First Time TD Questions.

Life sometimes gets strange in the TD room. At one event, we got talking about combining chess and Roller Derby. Each team can make a move once each time around the rink, but only if they’re not blocked out.

It is important to note, however, that the pentagon is formed by the short dimensions of the tables. For example, if the tables are 6 feet by 30 inches, then it is the 30-inch sides that form the small pentagon in the middle. The 6-foot sides then stick out in all directions like the blades on a five-blade ceiling fan. All the players sit outside the small pentagon, close to the center, in the V-shaped areas formed by the 6-foot sides.
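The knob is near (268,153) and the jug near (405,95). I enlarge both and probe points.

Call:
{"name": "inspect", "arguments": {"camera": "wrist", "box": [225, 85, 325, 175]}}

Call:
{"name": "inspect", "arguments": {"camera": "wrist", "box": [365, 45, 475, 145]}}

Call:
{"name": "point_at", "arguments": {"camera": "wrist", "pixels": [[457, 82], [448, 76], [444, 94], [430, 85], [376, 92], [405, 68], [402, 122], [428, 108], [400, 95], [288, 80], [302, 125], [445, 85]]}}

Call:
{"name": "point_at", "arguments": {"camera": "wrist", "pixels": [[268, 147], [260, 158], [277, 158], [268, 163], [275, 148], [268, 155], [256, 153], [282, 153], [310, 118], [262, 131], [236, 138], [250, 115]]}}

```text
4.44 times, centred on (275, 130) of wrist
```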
There should be a 72-degree angle between each pair of 6-foot sides, and a 108-degree angle between each pair of 30-inch sides inside the small central pentagon.

A little visualization is required.

Bill Smythe

Biathlon. Other people should not be able to physically interfere with your actions. G/25;d3. Before you move you have to go to your laser rifle (no real bullets) and shoot a target associated with the piece you want to move. You can keep on shooting until you hit a desired target but the rifle would have a governor requiring five seconds to pass before it is ready to shoot again.

PS probably time for a topic split

haha that’s great! I know that the USCF does not rate chess variants, but is there any organization that does rate ancient variants that you know of? I’m guessing if I wanted to start holding tourney’s for the variants I would just have to use the ratings calculator unofficially.

I’m not aware of any organization that rates chess variants, though there has been some talk about US Chess rating Chess960 games at some point, as a separate ratings system.

Doing a full-blown Elo-type ratings system might be a bit cumbersome, but there are simpler ratings systems that could probably be done in Excel. The Ratings Estimator doesn’t completely reproduce the US Chess formulas, though it comes fairly close for established players.

Back in 2004 when I was rewriting the ratings programming, I built an Excel spreadsheet to rate a quad using the US Chess formulas, it took me several hours to get it working correctly and that was for players with established ratings, adding provisional or unrated players complicates things a lot.

Yeah, if I did hold variant tournaments they would be very informal and just for fun, so I’d probably just use the online rating estimator and that would be good enough for our purposes. Rewriting ratings programming is outside my aptitude lol.

That’s pretty much what you’d have to do if you want ratings for a variant – compute them yourself. Either use the rating estimator or use a modified version of the U.S. Chess ratings formula. That would be good enough to create interest among your players.

Bill Smythe

I’ve always wanted to run a quad as (what I call) a “simul-simul-simul”.

a) set up 6 boards on one long table (with plenty of room surrounding the table):
b) post pairings for all 6 games

  1. A B
  2. C D
  3. A C
  4. D B
  5. D A
  6. B C
    c) play all 6 games at once.

Blitz, of course.

D has a huge advantage in the seating arrangements.

Feel free to improve…but I was thinking more of sneakers than seating.

“There is surely nothing quite so useless as doing with great efficiency what should not be done at all”. Peter Drucker I think that quote fits well here.

Hey guys, tonight I am trying to enter my first rated games for my club. There was no tournament, it was just 4 rated individual games. A new member who is unrated [and 10 years old], played 4 games. He alternated back and forth between playing myself and another member [playing each of us twice total]. I can’t seem to get the configuration right regarding how to enter this into the system. I keep getting errors that I can’t resolve. How would this situation be correctly entered? Thanks you much! :slight_smile:

Just to make sure I understand, was it something like this: A-B C-A B-A A-C where these are the “rounds” in order and the first named player had White?

Alex Relyea

Yes, that was exactly it. :slight_smile:

Thanks for your help via PM. Problem solved! Is there much of a wait time for the ratings to be updated?

It usually takes an hour or two. This late you might have to wait until morning.

Alex Relyea

hey again, it seems as if it hasn’t gone through yet. And when I click on “pay for pending events” it shows I have 0 events to pay for. I’m wondering if something went wrong possibly?

According to our internal records event ID 201811152252 is in the ‘no errors ready to release’ state. Until it has been released for payment it will not show up in the events ready to be paid for. This needs to be done by the TD in TD/A. (Update: I see this has now been done, and the event should be rated in the next hourly pass.)

This extra step was added a few years back because we changed how payments by credit card are handled so that all the sensitive material such as the credit card number is handled by the payment processor, not by US Chess, so we have to get the release (which finalizes the amount due) prior to selecting the event for payment. This also allows affiliates to process the ratings fee, since the chief/submitting TD has already signed off on the event.

Thanks Nolan. Yeah last night the site seemed to be acting wonky and it wasn’t directing me to the payment page [or perhaps it was an issue with my computer], but today I was able to do it fine.